Let's fix a smooth integral algebraic variety $X$ over $\mathbb C$. If $\mathscr E$ is a locally free sheaf on $X$, then at each closed point $x\in X$ we have a complex vector space $E_x:=\mathscr E_x\otimes\mathbb C$ and $E:=\bigsqcup_x E_x$ can be endowed with a structure of smooth vector bundle. The transition between locally free sheaves and vector bundles is functorial and it is actually an equivalence of categories.
Now assume that $\varphi:\mathscr E\to\mathscr H$ is an injective morphism between locally free sheaves. It means that for any $x\in X$ we have an injective morphisms of $\mathscr O_{X,x}$-modules $\varphi_x:\mathscr E_x\to\mathscr H_x$.

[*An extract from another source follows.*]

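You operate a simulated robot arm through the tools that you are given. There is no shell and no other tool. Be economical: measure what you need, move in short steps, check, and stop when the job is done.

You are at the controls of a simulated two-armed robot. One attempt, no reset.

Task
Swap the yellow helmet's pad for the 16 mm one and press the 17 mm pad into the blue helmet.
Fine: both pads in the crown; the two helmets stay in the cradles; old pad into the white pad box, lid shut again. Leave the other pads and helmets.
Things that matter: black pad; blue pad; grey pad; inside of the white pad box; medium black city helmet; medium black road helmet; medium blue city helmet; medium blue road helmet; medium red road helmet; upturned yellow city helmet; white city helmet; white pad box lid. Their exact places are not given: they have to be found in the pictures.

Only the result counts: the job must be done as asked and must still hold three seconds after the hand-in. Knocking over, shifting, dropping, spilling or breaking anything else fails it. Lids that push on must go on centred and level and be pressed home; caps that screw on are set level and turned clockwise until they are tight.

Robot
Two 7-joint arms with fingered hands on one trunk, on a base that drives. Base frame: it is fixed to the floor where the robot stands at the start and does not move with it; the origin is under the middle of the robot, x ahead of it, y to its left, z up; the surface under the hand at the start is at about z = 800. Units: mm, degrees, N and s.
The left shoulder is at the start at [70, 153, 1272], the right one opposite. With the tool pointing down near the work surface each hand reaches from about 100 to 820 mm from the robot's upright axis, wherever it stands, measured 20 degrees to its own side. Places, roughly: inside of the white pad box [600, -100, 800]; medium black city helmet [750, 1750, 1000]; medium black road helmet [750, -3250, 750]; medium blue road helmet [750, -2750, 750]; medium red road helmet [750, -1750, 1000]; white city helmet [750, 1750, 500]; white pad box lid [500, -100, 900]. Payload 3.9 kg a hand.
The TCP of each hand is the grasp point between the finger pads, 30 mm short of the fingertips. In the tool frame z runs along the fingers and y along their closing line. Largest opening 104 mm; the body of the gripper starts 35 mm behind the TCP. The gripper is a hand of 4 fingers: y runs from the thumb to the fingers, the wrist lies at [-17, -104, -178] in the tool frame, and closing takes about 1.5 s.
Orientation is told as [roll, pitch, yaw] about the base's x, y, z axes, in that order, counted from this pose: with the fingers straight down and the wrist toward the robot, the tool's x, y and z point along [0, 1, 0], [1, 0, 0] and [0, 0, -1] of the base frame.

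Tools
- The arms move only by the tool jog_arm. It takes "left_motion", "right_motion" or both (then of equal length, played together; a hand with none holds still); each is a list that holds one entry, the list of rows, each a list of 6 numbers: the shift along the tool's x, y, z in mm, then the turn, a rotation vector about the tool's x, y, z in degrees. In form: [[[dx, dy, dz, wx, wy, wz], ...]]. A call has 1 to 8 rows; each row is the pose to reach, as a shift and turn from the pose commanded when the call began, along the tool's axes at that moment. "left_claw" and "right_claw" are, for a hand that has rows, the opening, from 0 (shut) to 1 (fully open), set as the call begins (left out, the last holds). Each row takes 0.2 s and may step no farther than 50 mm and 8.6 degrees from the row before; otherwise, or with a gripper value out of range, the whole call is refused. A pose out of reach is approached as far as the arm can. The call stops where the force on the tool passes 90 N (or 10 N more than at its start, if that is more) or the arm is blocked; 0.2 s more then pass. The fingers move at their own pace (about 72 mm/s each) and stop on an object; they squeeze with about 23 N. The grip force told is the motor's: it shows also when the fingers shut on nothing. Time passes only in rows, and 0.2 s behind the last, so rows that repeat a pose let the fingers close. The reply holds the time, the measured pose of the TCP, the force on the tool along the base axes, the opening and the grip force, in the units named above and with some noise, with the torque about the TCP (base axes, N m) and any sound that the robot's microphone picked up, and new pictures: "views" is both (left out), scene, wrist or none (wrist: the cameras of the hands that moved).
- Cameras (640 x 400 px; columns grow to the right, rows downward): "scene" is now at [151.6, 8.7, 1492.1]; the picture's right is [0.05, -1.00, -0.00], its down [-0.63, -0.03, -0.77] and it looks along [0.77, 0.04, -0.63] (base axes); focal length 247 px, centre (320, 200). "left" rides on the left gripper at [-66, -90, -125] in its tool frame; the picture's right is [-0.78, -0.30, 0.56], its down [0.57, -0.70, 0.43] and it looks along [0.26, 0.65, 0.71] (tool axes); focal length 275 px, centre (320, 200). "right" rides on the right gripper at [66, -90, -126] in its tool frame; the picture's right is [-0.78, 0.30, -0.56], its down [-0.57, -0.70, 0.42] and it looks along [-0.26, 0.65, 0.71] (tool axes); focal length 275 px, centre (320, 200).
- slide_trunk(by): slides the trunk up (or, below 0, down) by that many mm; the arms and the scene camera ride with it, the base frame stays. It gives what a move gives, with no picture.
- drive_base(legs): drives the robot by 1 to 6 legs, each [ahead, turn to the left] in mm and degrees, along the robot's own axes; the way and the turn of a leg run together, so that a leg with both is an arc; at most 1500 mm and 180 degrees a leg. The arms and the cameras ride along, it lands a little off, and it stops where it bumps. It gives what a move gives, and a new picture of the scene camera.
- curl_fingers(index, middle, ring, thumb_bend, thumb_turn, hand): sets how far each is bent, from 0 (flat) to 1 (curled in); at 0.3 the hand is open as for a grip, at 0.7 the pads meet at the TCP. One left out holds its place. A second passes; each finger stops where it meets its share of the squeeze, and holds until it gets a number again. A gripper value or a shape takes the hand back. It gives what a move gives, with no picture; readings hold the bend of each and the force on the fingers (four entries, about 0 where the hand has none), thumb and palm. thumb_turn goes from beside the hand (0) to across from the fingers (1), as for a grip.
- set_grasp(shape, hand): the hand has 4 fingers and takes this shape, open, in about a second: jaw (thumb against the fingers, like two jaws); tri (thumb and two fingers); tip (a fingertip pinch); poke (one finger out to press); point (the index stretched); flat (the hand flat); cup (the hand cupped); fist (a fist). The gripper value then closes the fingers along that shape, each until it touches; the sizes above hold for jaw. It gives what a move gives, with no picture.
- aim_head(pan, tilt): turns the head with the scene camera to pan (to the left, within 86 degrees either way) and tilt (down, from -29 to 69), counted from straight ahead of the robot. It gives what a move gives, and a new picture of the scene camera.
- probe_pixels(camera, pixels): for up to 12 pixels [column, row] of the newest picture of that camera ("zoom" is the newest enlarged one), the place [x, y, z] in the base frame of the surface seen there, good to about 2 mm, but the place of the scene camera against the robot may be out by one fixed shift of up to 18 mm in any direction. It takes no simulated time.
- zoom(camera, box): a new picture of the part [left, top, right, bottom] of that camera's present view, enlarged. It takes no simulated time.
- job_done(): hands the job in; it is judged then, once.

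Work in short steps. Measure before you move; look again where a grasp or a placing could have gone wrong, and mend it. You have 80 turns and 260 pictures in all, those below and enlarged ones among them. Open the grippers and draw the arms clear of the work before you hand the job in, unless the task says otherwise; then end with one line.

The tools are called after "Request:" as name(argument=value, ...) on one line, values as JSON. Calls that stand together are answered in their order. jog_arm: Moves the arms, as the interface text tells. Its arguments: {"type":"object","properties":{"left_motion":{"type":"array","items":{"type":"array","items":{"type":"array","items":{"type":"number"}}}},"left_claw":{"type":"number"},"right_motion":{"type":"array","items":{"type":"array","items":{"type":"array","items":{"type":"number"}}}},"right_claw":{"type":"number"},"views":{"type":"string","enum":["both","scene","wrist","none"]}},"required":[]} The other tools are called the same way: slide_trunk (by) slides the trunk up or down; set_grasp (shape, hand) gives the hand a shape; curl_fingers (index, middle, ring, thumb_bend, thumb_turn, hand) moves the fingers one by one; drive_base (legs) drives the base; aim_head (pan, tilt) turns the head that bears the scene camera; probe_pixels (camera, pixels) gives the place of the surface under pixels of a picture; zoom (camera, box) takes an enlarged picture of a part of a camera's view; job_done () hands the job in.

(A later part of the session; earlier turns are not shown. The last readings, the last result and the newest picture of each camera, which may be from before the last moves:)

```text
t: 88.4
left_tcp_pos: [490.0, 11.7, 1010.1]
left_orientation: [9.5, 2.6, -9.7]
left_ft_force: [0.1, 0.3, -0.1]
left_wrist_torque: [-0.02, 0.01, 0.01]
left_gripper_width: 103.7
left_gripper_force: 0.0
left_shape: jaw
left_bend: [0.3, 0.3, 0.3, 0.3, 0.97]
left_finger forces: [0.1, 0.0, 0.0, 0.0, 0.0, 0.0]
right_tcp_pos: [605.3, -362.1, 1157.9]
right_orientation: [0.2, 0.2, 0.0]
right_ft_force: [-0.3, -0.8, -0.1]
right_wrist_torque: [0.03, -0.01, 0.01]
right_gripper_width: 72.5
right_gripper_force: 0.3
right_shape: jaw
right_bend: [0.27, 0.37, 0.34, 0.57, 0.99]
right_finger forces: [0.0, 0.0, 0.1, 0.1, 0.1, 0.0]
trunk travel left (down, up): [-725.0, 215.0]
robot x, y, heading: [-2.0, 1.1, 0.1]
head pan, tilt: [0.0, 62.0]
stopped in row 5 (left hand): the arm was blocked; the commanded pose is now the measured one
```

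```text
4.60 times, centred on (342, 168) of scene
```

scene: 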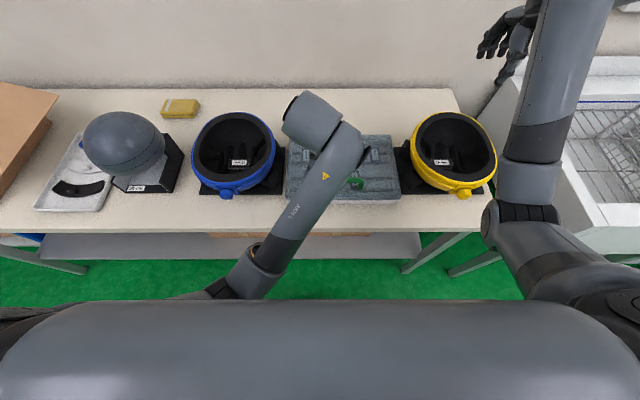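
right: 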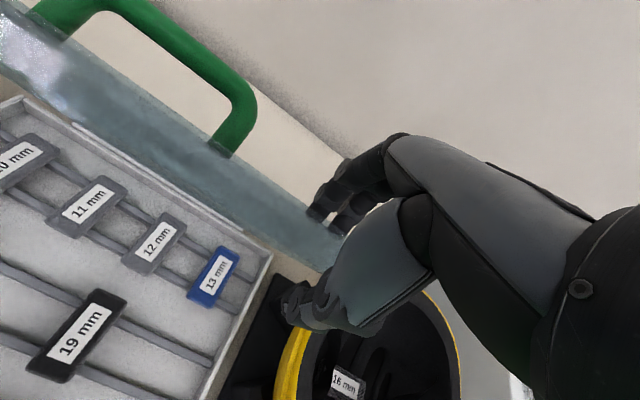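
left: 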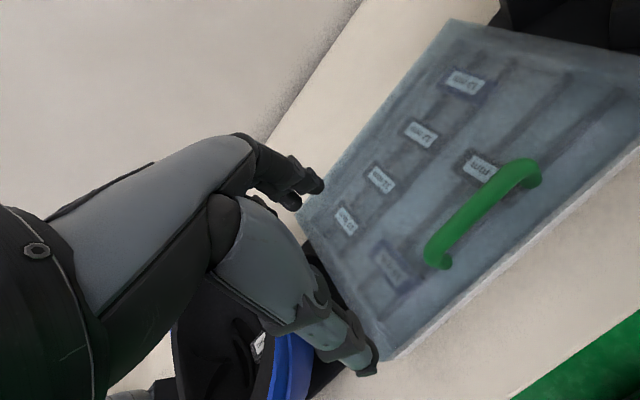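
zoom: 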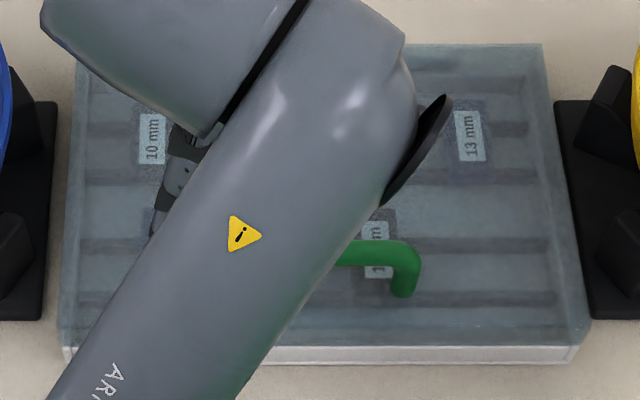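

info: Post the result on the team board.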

It is well known that the induced map at the level of vector spaces (fibres of vector bundles) $\Phi_x:E_x\to H_x$ is in general not injective. This because the operation $-\otimes\mathbb C$ doesn't preserve left exactness.
Finally the question:
Let's keep the above hypotheses and notation. Is it true or false that there is always a Zariski open subset $U\subset X$ such that $\{\Phi_x\}_{x\in U}$ are injective (as homomorphism of vector spaces)? Are we able to describe such a subset? Is it characterized by some "nice" property?
Best Answer
There are many ways of deciding where $\Phi_x$ is injective. Here is one. The injectivity of $\varphi$ implies $r$, the rank of $\mathcal{E}$, is less than or equal to that of $\mathcal{H}$ and $\theta:\wedge^r\mathcal{E}\to \wedge^r\mathcal{H}$ is injective. Easy to check that $\Phi_x$ is injective if and only if the similar map induced by $\theta$ is injective and thus we may reduce to the case when $\mathcal{E}$ is a line bundle. Twisting by its inverse, we may further assume that $\mathcal{E}=\mathcal{O}_X$. Thus, the closed set where the map is not injective is precisely where this section vanishes.